EXTRACTED TEXT:
** Start **

Una spedizione che mi ha cambiato la vita
L’ultima volta che ho dato le spalle ad uno dei 14 ottomila era il 2014 quando, assieme a Emrik, con le ossa rotte e l’umore a terra ci lasciavamo alle spalle il Kanchenjunga, la terza montagna più alta della Terra. Adesso a distanza di anni vedo le cose da un’altra prospettiva e ho iniziato prendere gusto a giocare con l’aria sottile degli 8000.
Tutto nasce per caso: Marco Camandona mi disse di avere un cliente che voleva salire l’Everest e che se mi fossi unito anche io, avremmo successivamente provato a scalare il Lhotse.
Marco era stato ingaggiato come guida alpina da Maurizio Cheli, astronauta italiano, che dopo che nel 1997 aveva visto e fotografato dallo spazio il “Tetto del Mondo”, sognava di raggiungerne la vetta con le proprie gambe. Io avevo, ed ho tuttora un cliente, che ormai è un caro amico e un compagno fidato di molte avventure in montagna che da tempo mi chiedeva di accompagnarlo su un ottomila: Sergio Cirio, noto imprenditore di Canelli, un paese della provincia di Asti. Vado in montagna da anni con Sergio e ormai tra di noi c’è un legame unico. Quando scaliamo Sergio semplicemente si fida di ogni mia decisione, siamo una cordata forte e consolidata e in molte situazioni non c’è neanche bisogno di parlarci. In certi periodi scaliamo assieme quasi tutte le settimane e abbiamo percorso vie molto impegnative tipo la cresta Albertini, la Dent d’Herens e la cresta Young sulla nord dei Breithorn. Tra di noi c’è un feeling unico e quindi dopo averci riflettuto bene decisi di proporgli di partire assieme verso il “tetto del mondo”.

** End **

TASK A: Provide the original wording of the extracted text from "Una spedizione che" as far as "sottile degli 8000.".
TASK B: How does the extracted text go on? Write the next part.

DATA:
** Start **

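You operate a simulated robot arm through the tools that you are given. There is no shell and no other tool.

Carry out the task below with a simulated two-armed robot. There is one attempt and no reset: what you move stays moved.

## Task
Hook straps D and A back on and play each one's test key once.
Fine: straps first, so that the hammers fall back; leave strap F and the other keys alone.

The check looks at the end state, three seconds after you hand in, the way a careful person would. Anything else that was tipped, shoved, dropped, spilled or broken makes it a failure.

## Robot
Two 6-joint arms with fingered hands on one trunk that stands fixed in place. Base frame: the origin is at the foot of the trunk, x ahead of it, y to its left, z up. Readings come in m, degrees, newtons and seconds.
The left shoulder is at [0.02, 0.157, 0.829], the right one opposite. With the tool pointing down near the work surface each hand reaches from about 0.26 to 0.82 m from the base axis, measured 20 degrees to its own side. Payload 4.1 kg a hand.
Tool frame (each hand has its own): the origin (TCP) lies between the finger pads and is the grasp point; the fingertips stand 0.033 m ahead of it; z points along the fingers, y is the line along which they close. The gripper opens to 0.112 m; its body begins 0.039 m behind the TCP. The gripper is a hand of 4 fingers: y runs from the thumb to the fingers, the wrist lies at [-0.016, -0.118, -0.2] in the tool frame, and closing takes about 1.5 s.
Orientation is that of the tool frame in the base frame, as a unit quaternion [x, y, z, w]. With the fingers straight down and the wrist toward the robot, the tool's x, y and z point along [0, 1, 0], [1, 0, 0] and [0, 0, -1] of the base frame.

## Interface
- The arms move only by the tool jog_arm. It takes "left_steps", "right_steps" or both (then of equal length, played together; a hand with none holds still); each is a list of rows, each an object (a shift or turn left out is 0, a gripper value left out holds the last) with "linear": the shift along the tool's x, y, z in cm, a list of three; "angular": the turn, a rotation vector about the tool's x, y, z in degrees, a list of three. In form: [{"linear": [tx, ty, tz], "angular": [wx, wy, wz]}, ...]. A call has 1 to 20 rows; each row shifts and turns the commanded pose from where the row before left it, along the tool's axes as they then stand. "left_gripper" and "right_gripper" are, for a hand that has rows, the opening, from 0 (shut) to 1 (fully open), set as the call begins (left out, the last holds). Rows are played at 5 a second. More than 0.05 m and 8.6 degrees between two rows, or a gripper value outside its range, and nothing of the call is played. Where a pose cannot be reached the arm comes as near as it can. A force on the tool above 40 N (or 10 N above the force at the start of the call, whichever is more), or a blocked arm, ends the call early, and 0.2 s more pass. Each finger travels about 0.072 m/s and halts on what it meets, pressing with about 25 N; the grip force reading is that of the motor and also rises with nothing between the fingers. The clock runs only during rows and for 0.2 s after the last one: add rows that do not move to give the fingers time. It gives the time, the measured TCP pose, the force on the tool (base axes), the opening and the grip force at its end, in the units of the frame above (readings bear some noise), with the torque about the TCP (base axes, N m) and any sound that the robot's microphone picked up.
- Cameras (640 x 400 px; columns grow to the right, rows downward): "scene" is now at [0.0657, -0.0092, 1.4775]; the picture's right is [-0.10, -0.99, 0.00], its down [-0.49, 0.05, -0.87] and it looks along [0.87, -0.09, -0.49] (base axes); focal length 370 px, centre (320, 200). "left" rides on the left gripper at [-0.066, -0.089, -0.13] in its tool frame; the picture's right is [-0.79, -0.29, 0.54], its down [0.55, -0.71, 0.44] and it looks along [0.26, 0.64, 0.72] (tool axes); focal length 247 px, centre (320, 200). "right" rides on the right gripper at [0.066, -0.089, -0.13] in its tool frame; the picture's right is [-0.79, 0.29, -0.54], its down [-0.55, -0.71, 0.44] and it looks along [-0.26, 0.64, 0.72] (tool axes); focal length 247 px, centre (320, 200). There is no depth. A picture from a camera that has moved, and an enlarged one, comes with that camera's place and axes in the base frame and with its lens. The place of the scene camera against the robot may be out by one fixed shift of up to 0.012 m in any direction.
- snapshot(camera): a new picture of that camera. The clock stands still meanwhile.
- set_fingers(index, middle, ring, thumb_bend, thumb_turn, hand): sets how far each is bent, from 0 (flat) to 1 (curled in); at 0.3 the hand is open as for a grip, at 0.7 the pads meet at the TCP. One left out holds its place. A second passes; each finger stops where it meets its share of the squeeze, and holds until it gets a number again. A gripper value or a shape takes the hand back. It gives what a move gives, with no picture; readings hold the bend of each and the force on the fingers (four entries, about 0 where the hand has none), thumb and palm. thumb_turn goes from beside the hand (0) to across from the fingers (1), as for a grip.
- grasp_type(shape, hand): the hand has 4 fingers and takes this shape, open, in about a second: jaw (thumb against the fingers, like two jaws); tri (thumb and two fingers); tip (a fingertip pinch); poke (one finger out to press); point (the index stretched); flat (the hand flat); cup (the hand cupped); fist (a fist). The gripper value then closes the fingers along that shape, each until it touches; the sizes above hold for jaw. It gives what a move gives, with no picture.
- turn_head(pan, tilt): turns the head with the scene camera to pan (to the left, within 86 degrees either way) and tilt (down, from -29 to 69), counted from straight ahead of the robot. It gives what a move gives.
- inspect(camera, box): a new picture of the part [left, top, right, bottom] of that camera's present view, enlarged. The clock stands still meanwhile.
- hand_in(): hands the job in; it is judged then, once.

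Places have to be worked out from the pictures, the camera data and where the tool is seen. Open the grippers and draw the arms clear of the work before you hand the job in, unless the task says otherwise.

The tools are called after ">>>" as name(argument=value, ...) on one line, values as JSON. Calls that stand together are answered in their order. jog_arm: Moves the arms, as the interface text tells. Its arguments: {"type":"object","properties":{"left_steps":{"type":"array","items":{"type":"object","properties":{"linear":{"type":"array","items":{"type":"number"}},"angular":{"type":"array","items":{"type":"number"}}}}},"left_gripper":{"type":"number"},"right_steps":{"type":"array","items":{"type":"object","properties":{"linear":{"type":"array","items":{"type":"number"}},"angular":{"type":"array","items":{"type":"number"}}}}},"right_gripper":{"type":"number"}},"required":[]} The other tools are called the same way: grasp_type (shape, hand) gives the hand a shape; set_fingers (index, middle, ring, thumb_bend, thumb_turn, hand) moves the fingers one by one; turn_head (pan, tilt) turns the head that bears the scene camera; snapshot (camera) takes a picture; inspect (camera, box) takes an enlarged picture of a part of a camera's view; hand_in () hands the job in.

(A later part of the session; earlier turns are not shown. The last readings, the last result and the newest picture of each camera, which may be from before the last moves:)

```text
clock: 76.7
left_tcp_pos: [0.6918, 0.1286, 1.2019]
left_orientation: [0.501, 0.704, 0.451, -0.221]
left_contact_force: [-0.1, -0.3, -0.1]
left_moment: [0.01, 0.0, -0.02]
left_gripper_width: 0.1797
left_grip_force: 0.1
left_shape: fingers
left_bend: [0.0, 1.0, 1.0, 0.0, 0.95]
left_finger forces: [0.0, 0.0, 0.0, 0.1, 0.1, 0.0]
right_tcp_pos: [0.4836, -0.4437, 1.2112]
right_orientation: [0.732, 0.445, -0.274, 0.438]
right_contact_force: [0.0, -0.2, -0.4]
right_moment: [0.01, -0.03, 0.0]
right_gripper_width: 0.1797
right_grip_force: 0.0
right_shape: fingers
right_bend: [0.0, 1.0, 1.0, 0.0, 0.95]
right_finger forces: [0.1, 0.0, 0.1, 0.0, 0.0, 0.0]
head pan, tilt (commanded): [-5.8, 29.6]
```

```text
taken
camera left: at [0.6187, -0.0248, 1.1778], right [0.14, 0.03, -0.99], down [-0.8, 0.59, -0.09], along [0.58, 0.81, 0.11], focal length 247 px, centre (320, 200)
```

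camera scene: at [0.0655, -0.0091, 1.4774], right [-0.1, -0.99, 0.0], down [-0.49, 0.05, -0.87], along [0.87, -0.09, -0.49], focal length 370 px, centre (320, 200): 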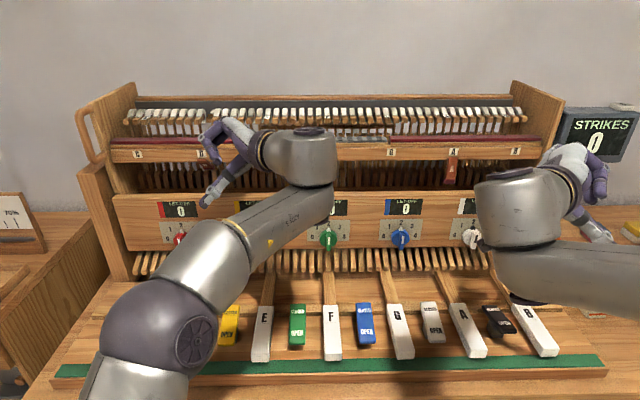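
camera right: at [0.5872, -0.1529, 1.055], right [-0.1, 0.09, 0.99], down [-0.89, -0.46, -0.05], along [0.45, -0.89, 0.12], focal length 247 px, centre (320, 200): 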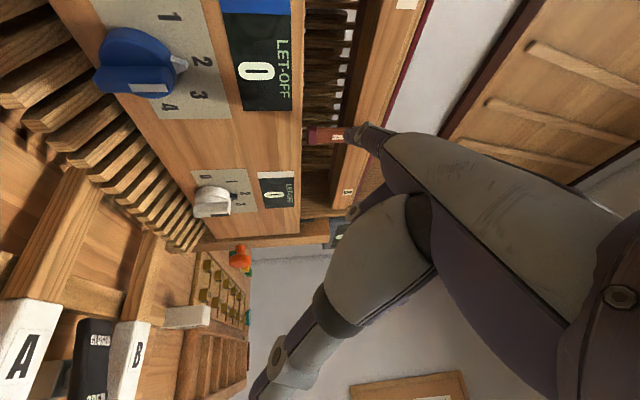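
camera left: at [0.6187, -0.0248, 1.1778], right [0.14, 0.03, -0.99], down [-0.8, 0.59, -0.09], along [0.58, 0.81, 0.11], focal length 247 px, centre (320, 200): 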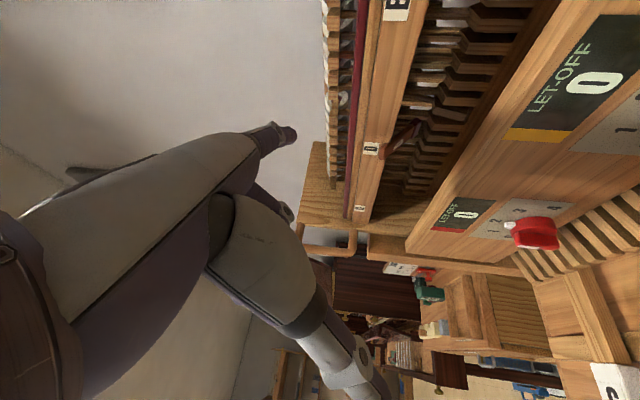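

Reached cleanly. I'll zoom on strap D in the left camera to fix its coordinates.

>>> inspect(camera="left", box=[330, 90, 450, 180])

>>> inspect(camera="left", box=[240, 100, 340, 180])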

** End **

EXERCISE OUTPUT A:
Una spedizione che mi ha cambiato la vita
L’ultima volta che ho dato le spalle ad uno dei 14 ottomila era il 2014 quando, assieme a Emrik, con le ossa rotte e l’umore a terra ci lasciavamo alle spalle il Kanchenjunga, la terza montagna più alta della Terra. Adesso a distanza di anni vedo le cose da un’altra prospettiva e ho iniziato prendere gusto a giocare con l’aria sottile degli 8000.

EXERCISE OUTPUT B:
Il giorno in cui gli chiesi di partire per l’Everest, non lo dimenticherò mai. Stavamo affrontando una gita di sci alpinismo nella conca di Cheneil e sotto una fitta nevicata presi coraggio. Sergio mi disse: “Franz non aggiungere altro io ci sono” e da lì tutto ebbe inizio…
Iniziò il conto alla rovescia. Non vedevo l’ora di ripartire. La squadra era stupenda. Con Marco ho un rapporto speciale ed era dal 2014 che si andava in spedizione assieme. In più dentro di me sentivo di essere pronto a confrontarmi nuovamente con una grande montagna. Volevo capire se con più anni di esperienza sarei stato in grado di tenere il passo di Marco, considerato da tempo, uno dei migliori alpinisti Himalayani al mondo. In più il format della spedizione mi motivava tantissimo perché racchiudeva le due cose che più amo: il mio mestiere di guida e il fare alpinismo per me stesso. Il piano era semplice “prima il dovere e poi il piacere”. Ovvero prima avremmo affrontato l’Everest con i nostri clienti utilizzando una bombola di ossigeno a testa. Questo per garantire la massima sicurezza a Sergio e Maurizio che invece avrebbero utilizzato le bombole già dal campo 3 a 7300 m. Con noi ci sarebbero stati anche due sherpa con il compito di aiutare Sergio e Maurizio a trasportare il loro materiale. Scalato l’Everest avremmo potuto scalare in totale autonomia e senza ossigeno il Lhotse mentre Sergio e Maurizio avrebbero cominciato a rientrare a casa.
Il 10 aprile lasciamo l’Italia alla volta del Nepal. Per me e Sergio era la seconda volta che mettevamo piede assieme in questa splendida terra. Infatti in preparazione alla spedizione avevamo già fatto tra novembre e dicembre un raid nel Khumbu . Anche questa volta la nostra agenzia è la Seven Summit ormai una certezza nei miei viaggi Himalayani. Nella prima parte del viaggio tutto si svolge velocemente e, senza intoppi, raggiungiamo Namche Bazar a 3440 m, un posto stupendo con il quale ho un feeling incredibile. Qui è prevista una sosta di due giorni per riposare e favorire il nostro acclimatamento. Io e Sergio decidiamo così di concederci delle stupende camminate sotto un tiepido sole primaverile.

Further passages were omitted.